Sia la Gran Bretagna che l’Australia si sono offerte di aiutare i cittadini di Hong Kong nel caso volessero allontanarsi dalla loro terra in seguito alla promulgazione della legge sulla sicurezza voluta da Pechino per la Regione a statuto speciale, che nei prossimi venticinque anni deve completare il processo di totale assorbimento nel sistema politico economico della Cina. Hong Kong è stato un protettorato e parte integrante del sistema coloniale britannico per novantanove anni, secondo un trattato ineguale che è cessato alla fine del 1997, quando l’ultimo governatore inglese ha lasciato il suo posto rientrando per sempre a Londra. Prima di quella data, la Gran Bretagna insieme alla Cina hanno concluso un patto per rendere più morbida possibile la riannessione della colonia. L’attuale sistema legislativo e politico di Hong Kong è frutto di quel patto.

I movimenti per la democrazia di Hong Kong sono nati proprio per ottenere una legge più democratica nell’immediato, perchè nel passaggio da colonia a parte integrante della Repubblica popolare è previsto un sistema semi-democratico. La legge di Hong Kong attuale non permette a tutti di votare e divide la popolazione in rigide categorie socio-economiche che eleggono i propri rappresentanti e questi, in un secondo momento, decidono chi governa la Regione. Man mano che Pechino estende il suo controllo su Hong Kong, i movimenti democratici estendono le proteste contro il sistema della Repubblica popolare, ovvero del governo centrale. Che Londra ne sia stata cosciente o meno, la legge provvisoria di Hong Kong ha avuto la funzione di un cavallo di Troia, abbandonato in dono sulla riva del mare dopo la ritirata dei conquistatori. La legge ha provocato un generale malcontento, escludendo alcune fasce della popolazione dalla politica della città. Dalla protesta contro i limiti della legge attuale, si è passati facilmente, forse naturalmente, alla protesta contro il sistema politico della Repubblica popolare, il quale si basa ancora su una forte presenza e stretto controllo dello stato sull’economia e sulla società.

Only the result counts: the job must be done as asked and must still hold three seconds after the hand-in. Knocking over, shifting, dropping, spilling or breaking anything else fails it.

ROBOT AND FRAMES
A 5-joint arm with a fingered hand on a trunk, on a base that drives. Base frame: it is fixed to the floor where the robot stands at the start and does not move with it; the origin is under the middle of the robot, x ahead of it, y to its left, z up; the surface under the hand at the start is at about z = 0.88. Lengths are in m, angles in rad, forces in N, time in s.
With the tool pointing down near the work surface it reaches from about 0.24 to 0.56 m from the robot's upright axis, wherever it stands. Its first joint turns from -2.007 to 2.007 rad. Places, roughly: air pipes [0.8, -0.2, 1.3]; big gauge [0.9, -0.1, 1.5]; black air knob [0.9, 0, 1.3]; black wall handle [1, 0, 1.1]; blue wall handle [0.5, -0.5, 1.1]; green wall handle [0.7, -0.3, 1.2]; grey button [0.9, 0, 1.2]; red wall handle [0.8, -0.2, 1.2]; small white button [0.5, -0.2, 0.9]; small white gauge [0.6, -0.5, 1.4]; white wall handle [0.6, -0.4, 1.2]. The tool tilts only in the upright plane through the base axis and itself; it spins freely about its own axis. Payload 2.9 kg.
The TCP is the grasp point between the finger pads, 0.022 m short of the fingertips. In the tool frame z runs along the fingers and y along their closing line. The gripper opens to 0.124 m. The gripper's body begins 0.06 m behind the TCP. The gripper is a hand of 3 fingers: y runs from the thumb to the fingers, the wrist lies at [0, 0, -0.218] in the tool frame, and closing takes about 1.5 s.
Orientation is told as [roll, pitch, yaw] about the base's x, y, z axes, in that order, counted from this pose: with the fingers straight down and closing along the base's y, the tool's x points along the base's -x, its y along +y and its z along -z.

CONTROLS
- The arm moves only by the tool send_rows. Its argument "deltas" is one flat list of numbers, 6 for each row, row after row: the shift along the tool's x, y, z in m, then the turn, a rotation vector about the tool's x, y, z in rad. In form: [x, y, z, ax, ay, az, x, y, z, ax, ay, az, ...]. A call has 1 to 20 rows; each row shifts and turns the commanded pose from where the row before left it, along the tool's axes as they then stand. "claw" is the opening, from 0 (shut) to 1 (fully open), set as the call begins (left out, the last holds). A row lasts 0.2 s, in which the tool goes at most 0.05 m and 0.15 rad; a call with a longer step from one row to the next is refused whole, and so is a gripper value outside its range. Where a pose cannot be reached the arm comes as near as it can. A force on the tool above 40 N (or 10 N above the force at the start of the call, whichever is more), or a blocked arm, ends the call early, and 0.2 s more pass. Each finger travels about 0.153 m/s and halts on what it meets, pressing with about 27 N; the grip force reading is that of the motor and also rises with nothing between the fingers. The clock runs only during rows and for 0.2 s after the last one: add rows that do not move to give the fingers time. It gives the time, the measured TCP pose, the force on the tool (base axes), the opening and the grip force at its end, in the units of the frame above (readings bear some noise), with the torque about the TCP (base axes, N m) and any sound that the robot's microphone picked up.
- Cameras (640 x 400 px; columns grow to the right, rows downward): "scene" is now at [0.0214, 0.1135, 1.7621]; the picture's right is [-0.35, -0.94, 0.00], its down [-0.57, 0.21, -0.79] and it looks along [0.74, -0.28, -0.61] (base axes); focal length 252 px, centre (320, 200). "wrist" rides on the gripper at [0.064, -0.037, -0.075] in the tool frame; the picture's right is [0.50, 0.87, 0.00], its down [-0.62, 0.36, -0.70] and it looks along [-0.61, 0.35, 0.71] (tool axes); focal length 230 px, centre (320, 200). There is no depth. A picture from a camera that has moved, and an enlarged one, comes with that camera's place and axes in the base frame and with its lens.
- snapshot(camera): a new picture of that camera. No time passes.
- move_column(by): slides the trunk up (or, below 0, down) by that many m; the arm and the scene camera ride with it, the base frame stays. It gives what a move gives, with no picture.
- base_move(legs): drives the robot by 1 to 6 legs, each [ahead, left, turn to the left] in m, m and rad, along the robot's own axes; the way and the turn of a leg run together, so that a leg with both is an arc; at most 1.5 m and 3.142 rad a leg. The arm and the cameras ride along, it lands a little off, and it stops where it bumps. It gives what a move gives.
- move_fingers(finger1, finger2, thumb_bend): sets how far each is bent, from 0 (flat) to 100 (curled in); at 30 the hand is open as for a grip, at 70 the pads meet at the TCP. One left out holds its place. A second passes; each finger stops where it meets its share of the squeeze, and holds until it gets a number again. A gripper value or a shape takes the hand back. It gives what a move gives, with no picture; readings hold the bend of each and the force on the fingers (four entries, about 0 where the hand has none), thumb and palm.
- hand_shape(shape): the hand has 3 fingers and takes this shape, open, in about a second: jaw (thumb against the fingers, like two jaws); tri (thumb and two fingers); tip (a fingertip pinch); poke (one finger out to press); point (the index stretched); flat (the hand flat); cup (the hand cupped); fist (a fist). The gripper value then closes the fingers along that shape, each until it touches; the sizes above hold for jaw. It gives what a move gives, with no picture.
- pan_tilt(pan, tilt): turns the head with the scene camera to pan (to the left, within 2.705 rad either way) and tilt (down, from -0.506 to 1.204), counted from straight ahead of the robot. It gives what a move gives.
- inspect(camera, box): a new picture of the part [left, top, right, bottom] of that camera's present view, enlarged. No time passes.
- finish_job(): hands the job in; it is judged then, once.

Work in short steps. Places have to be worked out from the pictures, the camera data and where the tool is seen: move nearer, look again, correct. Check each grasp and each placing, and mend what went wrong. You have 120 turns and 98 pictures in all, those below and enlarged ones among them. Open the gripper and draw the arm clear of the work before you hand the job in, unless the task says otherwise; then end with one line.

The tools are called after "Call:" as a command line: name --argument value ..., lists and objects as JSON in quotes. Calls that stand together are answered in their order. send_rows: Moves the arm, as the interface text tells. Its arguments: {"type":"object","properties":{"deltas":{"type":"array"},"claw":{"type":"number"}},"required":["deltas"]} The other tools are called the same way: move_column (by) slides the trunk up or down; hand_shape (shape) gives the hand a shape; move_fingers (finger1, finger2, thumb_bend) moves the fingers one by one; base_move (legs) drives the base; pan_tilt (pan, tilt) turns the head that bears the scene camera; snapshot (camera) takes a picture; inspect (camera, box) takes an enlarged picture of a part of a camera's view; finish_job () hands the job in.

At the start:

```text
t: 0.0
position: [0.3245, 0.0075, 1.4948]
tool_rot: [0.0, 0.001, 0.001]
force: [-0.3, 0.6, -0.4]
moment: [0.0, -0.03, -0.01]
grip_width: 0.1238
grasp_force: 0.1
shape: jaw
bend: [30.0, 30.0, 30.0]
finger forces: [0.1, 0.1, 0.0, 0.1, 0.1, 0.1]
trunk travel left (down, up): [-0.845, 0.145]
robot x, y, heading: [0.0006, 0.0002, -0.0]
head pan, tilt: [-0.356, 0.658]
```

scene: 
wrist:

Ormai è noto che i movimenti democratici di Hong Kong hanno ricevuto importante sostegno da ong straniere, le quali hanno aiutato parti della popolazione locale, specialmente gli studenti, a organizzarsi, sia per la logistica che per la diffusione di notizie e coordinamento attraverso i social media. La stessa sofisticata idea dell’ombrello e dell’originale colore giallo, che ha avuto uno straordinario successo, è stata portata a simbolo universale attraverso una campagna mediatica ben organizzata, malgrado fuori della Cina non sia stata del tutto compresa. L’ombrello, nell’antichità cinese, era un oggetto che solo la classe delle famiglie nobili intorno alla cerchia dell’imperatore poteva utilizzare e ogni famiglia aveva il suo colore. Il giallo era riservato alla famiglia imperiale. Una simbologia che ha aiutato la protesta a spostare il suo oggetto dalla legge semi-democratica di Hong Kong al sistema politico economico della Repubblica popolare.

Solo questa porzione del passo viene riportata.